For Woods, who was quick to remind the press on Tuesday that he has won four times this year, his drought is the byproduct of injury and the pressure-filled realities of major championship golf.

“I think it's very simple, there's a lot of pressure in major championships, and you're also playing under the most difficult conditions,” said Woods, who has been sidelined since the U.S. Open with an elbow injury. “Generally in these majors you're probably getting close to the top 100 players in the world. And you combine the strength of field with the most difficult conditions and with the most heightened pressure, you're going to get guys making mistakes.”

The only mistake Woods may have made in 2002, the last time the Open was played at Muirfield, was playing his way into an afternoon tee time on Saturday. The storm that swept in from the Firth of Forth that day is still considered the worst in modern golf.

“It was like the end of the world,” said Joe Damiano, who caddied for runner-up Stuart Appleby at the ’02 Open.

Woods signed for a third-round 81, one of 10 cards in the 80s that dark day, and yet a Hall of Famer (Els) still emerged from a playoff a day later. It seems not even a proper Scottish gale can deny Muirfield a champion who was beyond reproach.

A similar hoolie doesn’t seem likely this year. A particularly dry and hot spring has produced a bouncy layout that is reminiscent of Hoylake in 2006 when Woods bunted his way to the claret jug.

The more pressing concern is what impact the wind will have on play. At the core of Muirfield’s greatness is a rare out-and-back routing for each nine that creates a circular loop that most Open courses lack.

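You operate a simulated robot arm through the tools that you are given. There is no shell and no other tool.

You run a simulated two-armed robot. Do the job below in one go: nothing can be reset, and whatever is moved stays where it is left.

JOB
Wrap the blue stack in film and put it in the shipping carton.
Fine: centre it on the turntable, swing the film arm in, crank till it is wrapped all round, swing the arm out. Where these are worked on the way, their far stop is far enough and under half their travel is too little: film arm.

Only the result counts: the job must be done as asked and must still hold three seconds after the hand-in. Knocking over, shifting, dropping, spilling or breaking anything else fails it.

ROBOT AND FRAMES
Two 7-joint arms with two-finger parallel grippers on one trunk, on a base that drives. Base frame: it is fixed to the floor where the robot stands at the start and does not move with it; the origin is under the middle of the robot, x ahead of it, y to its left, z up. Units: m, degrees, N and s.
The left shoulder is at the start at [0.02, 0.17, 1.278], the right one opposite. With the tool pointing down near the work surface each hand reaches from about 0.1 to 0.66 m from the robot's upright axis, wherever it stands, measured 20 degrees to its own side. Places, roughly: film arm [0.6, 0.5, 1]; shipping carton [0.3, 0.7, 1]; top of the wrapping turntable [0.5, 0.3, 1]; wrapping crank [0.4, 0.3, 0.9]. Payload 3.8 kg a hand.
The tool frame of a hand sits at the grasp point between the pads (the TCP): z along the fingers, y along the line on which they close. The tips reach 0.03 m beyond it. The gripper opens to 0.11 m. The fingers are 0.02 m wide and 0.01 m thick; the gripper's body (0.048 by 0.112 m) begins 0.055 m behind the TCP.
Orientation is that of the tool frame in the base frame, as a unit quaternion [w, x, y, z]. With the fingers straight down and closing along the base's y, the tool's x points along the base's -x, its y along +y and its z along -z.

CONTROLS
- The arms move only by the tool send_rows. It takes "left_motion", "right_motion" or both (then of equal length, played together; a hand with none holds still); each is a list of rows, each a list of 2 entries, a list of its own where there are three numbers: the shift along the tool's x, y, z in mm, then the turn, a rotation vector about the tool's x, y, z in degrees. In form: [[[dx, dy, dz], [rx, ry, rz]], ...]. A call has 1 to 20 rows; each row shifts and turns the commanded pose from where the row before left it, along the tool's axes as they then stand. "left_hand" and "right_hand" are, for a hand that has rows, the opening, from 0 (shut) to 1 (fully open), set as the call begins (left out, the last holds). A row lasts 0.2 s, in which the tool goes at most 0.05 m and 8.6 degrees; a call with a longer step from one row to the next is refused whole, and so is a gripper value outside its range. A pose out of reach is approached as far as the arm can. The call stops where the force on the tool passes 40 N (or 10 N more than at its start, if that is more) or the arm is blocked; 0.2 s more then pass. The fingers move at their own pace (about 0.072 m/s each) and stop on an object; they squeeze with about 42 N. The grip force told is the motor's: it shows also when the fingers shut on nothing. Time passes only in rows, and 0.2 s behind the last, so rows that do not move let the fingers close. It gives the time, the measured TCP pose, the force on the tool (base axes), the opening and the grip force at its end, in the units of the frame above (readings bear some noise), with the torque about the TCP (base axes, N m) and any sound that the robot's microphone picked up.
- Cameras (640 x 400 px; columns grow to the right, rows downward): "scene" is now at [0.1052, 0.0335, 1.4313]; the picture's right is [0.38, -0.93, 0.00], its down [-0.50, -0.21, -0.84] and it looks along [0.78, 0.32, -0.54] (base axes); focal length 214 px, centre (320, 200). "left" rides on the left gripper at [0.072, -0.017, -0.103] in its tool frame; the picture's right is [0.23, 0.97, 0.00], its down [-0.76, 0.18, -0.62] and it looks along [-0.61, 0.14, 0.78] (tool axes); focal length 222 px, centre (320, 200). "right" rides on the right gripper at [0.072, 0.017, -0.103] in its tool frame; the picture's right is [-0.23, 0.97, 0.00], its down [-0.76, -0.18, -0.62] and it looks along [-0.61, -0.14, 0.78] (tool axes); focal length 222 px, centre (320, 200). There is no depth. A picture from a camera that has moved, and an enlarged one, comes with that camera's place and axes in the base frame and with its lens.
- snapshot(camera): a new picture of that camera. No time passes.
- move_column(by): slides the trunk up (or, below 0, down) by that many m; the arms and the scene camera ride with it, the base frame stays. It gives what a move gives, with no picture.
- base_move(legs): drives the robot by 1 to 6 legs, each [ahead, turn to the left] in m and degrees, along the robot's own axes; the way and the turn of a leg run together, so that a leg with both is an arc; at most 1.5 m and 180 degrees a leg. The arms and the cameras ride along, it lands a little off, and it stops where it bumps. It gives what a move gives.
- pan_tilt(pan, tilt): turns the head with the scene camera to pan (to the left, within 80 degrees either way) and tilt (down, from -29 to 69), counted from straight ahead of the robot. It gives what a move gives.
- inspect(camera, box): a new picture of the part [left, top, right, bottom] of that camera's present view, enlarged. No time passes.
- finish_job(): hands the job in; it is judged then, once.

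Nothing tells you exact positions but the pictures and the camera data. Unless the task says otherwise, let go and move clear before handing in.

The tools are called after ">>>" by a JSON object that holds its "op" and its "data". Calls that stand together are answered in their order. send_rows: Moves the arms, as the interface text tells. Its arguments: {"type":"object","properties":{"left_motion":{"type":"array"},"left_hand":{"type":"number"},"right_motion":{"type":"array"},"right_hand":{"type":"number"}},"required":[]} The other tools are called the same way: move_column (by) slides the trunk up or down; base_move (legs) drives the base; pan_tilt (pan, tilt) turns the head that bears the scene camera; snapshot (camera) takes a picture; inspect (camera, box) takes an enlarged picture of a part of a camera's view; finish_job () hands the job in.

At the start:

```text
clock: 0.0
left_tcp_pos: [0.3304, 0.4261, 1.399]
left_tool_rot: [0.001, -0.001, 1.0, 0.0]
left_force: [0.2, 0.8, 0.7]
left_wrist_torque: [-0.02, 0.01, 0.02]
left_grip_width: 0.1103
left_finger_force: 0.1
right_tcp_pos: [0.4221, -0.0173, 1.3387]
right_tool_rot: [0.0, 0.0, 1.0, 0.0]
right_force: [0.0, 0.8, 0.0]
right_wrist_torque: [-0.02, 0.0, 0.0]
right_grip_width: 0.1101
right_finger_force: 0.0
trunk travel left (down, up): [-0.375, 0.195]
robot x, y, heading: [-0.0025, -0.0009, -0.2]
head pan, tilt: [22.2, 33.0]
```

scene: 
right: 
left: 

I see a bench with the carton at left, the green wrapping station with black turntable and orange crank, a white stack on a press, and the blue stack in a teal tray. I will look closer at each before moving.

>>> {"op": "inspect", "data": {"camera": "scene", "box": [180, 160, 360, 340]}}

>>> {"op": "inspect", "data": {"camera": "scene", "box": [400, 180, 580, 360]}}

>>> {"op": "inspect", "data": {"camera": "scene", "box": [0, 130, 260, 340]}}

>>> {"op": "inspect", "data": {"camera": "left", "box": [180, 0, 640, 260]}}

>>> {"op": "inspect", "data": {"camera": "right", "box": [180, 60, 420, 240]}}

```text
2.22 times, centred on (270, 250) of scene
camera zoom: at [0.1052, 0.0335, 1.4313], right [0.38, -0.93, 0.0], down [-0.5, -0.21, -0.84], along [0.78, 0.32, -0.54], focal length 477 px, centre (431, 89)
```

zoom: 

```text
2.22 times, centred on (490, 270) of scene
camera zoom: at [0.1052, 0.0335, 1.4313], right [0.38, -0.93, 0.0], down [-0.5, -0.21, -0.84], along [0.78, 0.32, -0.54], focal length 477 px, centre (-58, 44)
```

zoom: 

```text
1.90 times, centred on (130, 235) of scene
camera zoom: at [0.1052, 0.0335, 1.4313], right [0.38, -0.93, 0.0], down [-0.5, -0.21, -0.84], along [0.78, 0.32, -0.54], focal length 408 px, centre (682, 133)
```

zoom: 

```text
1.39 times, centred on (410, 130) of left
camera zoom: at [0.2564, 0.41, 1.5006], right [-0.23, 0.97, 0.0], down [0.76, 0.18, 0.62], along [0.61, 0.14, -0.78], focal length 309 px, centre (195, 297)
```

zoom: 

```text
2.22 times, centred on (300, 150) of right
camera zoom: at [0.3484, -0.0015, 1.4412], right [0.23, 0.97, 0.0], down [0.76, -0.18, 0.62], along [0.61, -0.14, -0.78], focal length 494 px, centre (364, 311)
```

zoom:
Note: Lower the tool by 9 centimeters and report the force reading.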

At St. Andrews and Royal Troon, for example, each nine travels away from the clubhouse and then back, leaving, effectively, two winds for players to deal with. At Muirfield, one hole may play into the wind and the next will have a cross wind.

“Muirfield or Troon would offer the two best chances (to win an Open); because of the way the holes move, it's very comfortable for me off some of the tees, getting the ball in play, as well as around the greens,” Phil Mickelson said.

Although Woods is the consensus favorite for this week’s Open, Mickelson would have to be considered a close second.

Before 2011, when he finished runner-up at Royal St. George’s, Mickelson described his relationship with links golf as a “hate-love” affair.

“I used to hate it and now I love it,” Lefty said.

That affinity likely grew on Sunday when he won the Scottish Open on what is widely considered one of the country’s top new links courses at Castle Stuart (it’s also worth pointing out the last three Open champions played the Scottish Open the week before).

Mickelson certainly has the pedigree to join the who’s-who list of Muirfield champions, as does Els – for a second time – who will be vying for a unique double this week. The defending Open champion is also the last player to hoist the claret jug at Muirfield.

On paper, however, Graeme McDowell may be the player with the most up-side this week.

Having grown up in Northern Ireland at venerable Royal Portrush, McDowell is uniquely suited to links golf and claimed two of his three titles this year – the Volvo World Match Play and French Open on the European Tour – on links-like courses.

“The links-style golf is in my blood and I always feel like I revert back well to it. I naturally and instinctually can play well in the wind,” McDowell said.

But then the disconnect between favorites and major champions has been profound for the past half-decade or so. From Y.E. Yang (2009 PGA) to Trevor Immelman (2008 Masters) the Grand Slam script has become much more improvisational.

Whether Muirfield can alter that legacy and stay on script may be the week’s most intriguing matchup.